The story of Lisa and Sol is set against the tragic true history of the St. Louis. Denied entry from port after port, the captain was forced to return his Jewish passengers to Europe, where many died in the Holocaust. Through the eyes of Sol and Lisa, we see the injustice and heartbreak that were caused by the prejudice and hatred of so many.

VOYA - February 1, 2012
"The novel does an excellent job of mixing fictionalized history with actual events...[and] achieves its goal of presenting the St. Louis tragedy in a way that younger readers can relate to."
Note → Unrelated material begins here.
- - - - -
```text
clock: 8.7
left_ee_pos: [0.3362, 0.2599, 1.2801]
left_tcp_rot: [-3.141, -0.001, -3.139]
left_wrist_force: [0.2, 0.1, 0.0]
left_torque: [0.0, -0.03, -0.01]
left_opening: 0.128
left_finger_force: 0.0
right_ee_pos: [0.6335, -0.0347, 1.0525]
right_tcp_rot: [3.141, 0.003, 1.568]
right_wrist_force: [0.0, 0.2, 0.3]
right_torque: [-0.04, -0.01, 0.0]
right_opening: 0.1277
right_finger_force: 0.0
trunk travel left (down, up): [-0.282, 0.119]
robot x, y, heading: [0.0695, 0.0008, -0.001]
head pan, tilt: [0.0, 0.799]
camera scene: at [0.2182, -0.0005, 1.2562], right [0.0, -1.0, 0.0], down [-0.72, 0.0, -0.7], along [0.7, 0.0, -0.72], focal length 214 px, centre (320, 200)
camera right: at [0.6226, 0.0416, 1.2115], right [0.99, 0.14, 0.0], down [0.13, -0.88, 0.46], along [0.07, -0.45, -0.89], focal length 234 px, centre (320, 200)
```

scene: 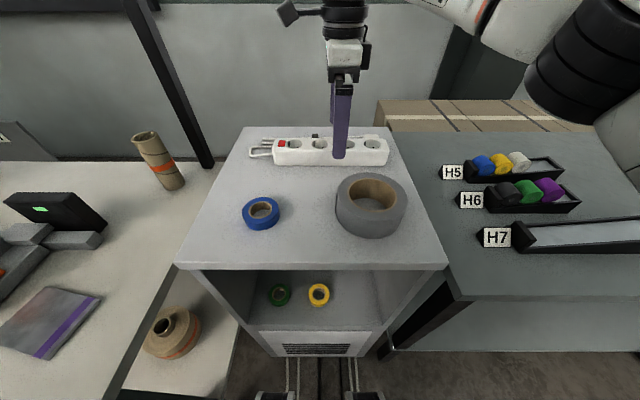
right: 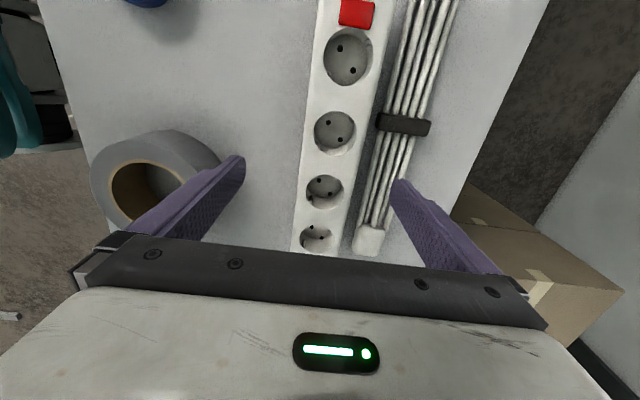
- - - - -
School Library Journal - January 1, 2012
"This book sheds light on a dramatic story that is likely to be unfamiliar to most students...Kacer's text is well written and well researched, and the black-and-white photography from the United States Holocaust Museum offers windows into everyday lives on the ship...The historical significance of the St. Louis and the compelling photos make this a worthwhile supplementary purchase."
The New York Times - December 18, 2011
"Lisa and Sol's stories, related with poignancy and immediacy, will touch young readers. An unfortunate lesson on the complicity and international complexities that made the Holocaust possible."
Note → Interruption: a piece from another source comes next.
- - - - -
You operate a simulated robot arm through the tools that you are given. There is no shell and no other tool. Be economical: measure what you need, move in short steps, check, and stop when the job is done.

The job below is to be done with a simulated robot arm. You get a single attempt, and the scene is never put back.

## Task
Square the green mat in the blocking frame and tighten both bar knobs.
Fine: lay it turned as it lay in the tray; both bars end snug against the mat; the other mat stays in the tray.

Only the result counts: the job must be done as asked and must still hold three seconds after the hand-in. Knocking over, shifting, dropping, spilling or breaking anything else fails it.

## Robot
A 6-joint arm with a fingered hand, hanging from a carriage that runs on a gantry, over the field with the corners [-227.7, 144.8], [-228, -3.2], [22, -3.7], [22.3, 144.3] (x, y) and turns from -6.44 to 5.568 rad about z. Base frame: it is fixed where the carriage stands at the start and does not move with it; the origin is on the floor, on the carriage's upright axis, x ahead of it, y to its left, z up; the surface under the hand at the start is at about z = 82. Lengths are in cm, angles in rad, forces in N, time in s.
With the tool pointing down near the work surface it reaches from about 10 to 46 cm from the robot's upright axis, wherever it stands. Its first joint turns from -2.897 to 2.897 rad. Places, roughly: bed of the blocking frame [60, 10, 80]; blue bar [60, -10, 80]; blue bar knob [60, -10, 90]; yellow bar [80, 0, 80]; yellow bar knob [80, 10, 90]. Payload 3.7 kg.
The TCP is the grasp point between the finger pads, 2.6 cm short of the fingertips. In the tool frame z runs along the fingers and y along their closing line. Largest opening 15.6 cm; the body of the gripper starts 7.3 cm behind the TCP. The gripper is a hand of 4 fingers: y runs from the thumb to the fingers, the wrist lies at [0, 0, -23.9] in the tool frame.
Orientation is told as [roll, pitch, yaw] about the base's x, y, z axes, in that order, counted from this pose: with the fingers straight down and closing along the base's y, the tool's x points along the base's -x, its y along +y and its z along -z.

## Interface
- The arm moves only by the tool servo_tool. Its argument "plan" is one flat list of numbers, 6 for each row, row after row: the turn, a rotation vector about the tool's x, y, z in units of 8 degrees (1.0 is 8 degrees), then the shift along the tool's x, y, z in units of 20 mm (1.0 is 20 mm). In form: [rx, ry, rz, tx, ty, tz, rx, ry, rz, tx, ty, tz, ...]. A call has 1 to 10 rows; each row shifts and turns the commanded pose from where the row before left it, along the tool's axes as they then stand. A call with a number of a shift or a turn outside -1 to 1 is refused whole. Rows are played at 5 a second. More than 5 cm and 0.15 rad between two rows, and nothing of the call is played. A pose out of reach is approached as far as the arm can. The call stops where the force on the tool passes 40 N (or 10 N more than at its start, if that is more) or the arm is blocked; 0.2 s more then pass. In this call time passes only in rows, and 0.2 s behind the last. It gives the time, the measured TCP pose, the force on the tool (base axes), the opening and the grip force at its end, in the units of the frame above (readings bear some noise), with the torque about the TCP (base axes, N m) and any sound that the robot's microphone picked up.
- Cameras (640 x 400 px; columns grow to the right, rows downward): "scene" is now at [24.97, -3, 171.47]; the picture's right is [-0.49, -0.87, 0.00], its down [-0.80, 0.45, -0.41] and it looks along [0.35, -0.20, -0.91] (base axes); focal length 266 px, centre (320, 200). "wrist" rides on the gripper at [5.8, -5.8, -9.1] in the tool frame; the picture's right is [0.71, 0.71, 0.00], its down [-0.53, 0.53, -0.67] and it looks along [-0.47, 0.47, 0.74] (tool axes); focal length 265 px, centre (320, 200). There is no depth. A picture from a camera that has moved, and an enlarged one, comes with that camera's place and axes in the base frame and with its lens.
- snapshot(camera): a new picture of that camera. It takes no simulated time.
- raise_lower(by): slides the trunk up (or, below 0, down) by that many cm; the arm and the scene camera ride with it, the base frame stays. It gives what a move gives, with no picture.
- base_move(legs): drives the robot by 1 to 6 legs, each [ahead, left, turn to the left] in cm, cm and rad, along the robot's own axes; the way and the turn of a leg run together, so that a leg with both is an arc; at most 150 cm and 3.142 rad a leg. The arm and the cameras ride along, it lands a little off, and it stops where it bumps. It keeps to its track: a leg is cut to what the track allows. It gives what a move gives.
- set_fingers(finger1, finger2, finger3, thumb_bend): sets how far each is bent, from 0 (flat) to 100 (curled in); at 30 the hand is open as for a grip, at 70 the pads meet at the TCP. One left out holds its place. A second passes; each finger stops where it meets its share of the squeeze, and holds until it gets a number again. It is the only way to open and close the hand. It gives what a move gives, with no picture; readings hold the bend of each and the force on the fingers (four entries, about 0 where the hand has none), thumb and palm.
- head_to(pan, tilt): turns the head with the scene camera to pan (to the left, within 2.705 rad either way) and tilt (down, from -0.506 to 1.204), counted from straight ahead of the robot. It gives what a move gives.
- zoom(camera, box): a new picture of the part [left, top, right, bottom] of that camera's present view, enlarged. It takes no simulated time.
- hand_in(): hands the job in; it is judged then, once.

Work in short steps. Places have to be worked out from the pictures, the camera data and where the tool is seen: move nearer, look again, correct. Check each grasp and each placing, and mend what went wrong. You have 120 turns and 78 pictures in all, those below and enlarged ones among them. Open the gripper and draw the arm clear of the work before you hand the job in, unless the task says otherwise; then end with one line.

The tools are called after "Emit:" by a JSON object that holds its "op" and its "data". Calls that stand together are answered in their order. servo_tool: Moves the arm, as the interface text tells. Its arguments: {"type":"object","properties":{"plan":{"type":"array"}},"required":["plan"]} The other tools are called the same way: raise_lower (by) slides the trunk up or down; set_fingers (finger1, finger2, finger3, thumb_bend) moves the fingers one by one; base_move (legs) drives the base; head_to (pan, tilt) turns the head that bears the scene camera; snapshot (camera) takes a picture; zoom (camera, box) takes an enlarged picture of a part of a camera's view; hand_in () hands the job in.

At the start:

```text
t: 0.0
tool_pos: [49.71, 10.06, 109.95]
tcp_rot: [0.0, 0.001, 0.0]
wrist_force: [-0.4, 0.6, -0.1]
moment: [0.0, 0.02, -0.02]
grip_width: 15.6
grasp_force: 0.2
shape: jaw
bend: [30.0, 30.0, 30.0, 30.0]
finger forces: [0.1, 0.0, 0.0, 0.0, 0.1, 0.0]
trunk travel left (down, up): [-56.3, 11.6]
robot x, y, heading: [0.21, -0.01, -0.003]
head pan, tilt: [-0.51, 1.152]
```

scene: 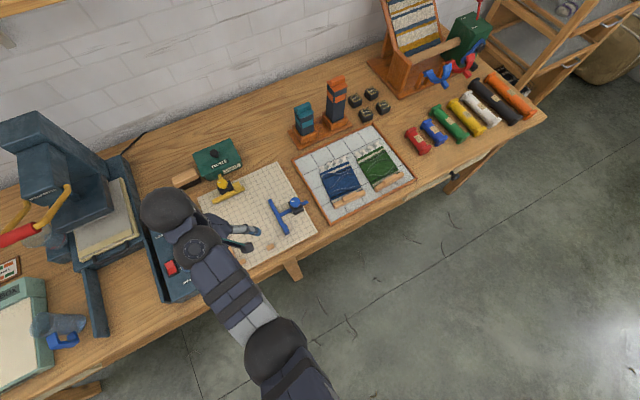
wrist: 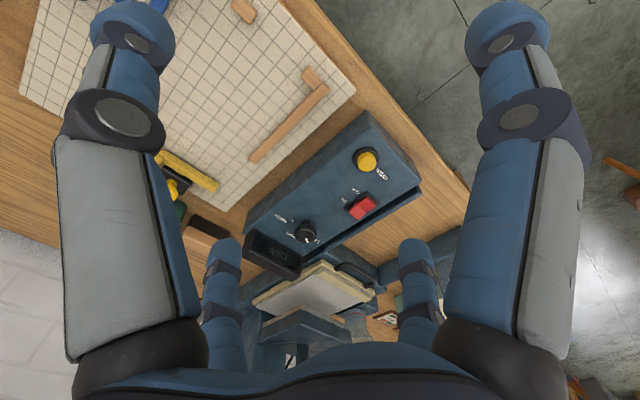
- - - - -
Resource Links - December 1, 2011
"Another excellent book to help young people remember the Holocaust...Highly recommended."
CM Magazine - November 18, 2011
"The author tells this true story through the eyes of the innocent, building the suspense to a level where readers almost feel they are on the ship, themselves...Black and white photos of parts of the ship, family shots and documents bring this true story to life. To Hope and Back is recommended for middle years school libraries as a good resource about World War II."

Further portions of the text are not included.